Use a dashboard to help you. A dashboard is the perfect tool to help you communicate progress throughout the company and hold people accountable while preserving relationships. Use dashboards as helpful and actionable tools, not to club people on the head! They should be used to identify problems that need to be solved and gather real insights about the company’s progress. When dashboards are used well, you will speed up your execution and reduce mistakes. And 90 percent of the success of using dashboards is determining what should go into them and how your team uses them to solve problems as a team. If you are not tracking your progress every week on your KPIs and priorities, how do you know if you are making progress on the right things? As part of your Plan Rhythm, you should should discuss and update these 3 dashboards every week:

  1. Company dashboard with the company's Top 5 priorities
  2. Your Department's dashboard (if you run a department or a team) with your Top 5 priorities
  3. Personal Dashboard that has your personal top 5 priorities

Don't be shy. Share your dashboards. If you hide them, your teammates cannot help you. The decision to share goals on dashboards and post these dashboards publicly speeds up execution. This promotes transparency and having candid conversations.  Make sure that you set up your first quarter 13-week race during your Annual Planning session.

Don't use accountability with dashboards to embarrass people and bash heads at your weekly meetings. Instead, use accountability to focus on the priorities and problems on hand. Focus on the priorities, not the people! 

Use a Business Management System with dashboards to automate and provide you with the discipline needed to have a strong weekly rhythm. A good system will provide you with a simple way to build your weekly rhythm of reviewing, discussing and doing the work based on insights coming from your dashboards. 

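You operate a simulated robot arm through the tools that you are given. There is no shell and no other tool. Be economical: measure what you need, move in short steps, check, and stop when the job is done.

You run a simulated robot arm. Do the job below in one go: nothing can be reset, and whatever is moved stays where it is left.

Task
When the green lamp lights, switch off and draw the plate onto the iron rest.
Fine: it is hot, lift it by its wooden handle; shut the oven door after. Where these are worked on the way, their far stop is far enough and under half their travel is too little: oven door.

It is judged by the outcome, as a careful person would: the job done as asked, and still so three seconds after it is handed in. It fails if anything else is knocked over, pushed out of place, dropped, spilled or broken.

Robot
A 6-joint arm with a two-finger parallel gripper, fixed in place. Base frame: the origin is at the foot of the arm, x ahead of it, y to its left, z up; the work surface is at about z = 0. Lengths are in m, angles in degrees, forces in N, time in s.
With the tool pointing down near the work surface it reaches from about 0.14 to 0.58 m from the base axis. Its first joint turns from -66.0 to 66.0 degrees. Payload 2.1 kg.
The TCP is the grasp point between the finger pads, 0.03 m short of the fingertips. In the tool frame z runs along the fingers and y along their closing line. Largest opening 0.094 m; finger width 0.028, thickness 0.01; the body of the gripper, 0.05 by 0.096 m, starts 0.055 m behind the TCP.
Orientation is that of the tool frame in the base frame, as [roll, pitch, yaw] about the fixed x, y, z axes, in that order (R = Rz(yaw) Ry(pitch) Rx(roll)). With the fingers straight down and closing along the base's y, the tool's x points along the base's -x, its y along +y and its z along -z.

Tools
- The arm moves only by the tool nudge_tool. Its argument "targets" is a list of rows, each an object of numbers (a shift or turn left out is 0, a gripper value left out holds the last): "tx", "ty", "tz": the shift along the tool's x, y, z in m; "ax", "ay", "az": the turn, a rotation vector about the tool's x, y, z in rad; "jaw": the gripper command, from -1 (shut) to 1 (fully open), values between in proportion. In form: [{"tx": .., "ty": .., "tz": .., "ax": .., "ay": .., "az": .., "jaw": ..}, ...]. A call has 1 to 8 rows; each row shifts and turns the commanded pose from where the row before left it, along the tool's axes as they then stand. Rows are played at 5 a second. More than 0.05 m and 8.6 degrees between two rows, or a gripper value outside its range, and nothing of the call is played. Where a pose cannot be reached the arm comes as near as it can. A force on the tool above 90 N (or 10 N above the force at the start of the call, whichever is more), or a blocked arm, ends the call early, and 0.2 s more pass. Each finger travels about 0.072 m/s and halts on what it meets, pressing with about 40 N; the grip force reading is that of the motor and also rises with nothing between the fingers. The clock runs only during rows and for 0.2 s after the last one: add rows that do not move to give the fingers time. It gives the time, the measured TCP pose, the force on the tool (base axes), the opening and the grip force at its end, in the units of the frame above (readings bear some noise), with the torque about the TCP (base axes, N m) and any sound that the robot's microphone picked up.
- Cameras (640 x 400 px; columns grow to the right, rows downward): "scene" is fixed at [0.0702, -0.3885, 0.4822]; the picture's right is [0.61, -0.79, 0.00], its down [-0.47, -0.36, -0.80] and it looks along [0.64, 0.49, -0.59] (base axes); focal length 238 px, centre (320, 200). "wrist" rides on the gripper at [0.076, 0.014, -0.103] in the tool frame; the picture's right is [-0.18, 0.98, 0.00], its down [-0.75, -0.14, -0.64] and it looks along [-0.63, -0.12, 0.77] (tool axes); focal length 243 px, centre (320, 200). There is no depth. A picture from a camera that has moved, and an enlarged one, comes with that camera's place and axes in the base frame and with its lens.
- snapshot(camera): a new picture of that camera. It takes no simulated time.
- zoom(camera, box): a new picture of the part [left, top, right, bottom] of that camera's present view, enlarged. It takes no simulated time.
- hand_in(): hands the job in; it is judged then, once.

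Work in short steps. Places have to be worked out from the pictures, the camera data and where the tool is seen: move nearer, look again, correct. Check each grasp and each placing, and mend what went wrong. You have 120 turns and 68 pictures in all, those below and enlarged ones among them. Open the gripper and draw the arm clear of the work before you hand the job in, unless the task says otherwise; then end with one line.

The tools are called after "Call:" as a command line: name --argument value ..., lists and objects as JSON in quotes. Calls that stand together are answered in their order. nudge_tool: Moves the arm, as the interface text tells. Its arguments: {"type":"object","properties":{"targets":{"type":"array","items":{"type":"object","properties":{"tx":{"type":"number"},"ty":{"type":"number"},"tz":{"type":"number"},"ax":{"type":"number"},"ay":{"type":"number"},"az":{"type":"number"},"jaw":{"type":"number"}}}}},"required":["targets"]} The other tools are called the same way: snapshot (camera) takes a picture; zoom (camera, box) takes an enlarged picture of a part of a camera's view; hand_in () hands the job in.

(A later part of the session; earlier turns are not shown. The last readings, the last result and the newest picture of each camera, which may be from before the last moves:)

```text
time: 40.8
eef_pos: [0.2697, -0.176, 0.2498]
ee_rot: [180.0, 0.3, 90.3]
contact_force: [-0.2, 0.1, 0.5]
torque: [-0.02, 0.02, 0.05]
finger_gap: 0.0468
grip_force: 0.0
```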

Lastly, a common pitfall I see is for companies to be overly dependent on technology and software to provide status for their priorities and metrics. Accountability and ownership of priorities tends to go out the window the minute a robot provides the status. The important discussions stop happening and dashboards go from being active catalysts to being passive trackers. Don't do that. It is quite alright for a robot to calculate your progress. But, I always encourage a human to provide the actual status. Pause, think and provide the status. And, if the status is Red or Yellow, feel the pain. Then be motivated to develop corrective action plans and be prepared to discuss and seek advice at your upcoming weekly meeting.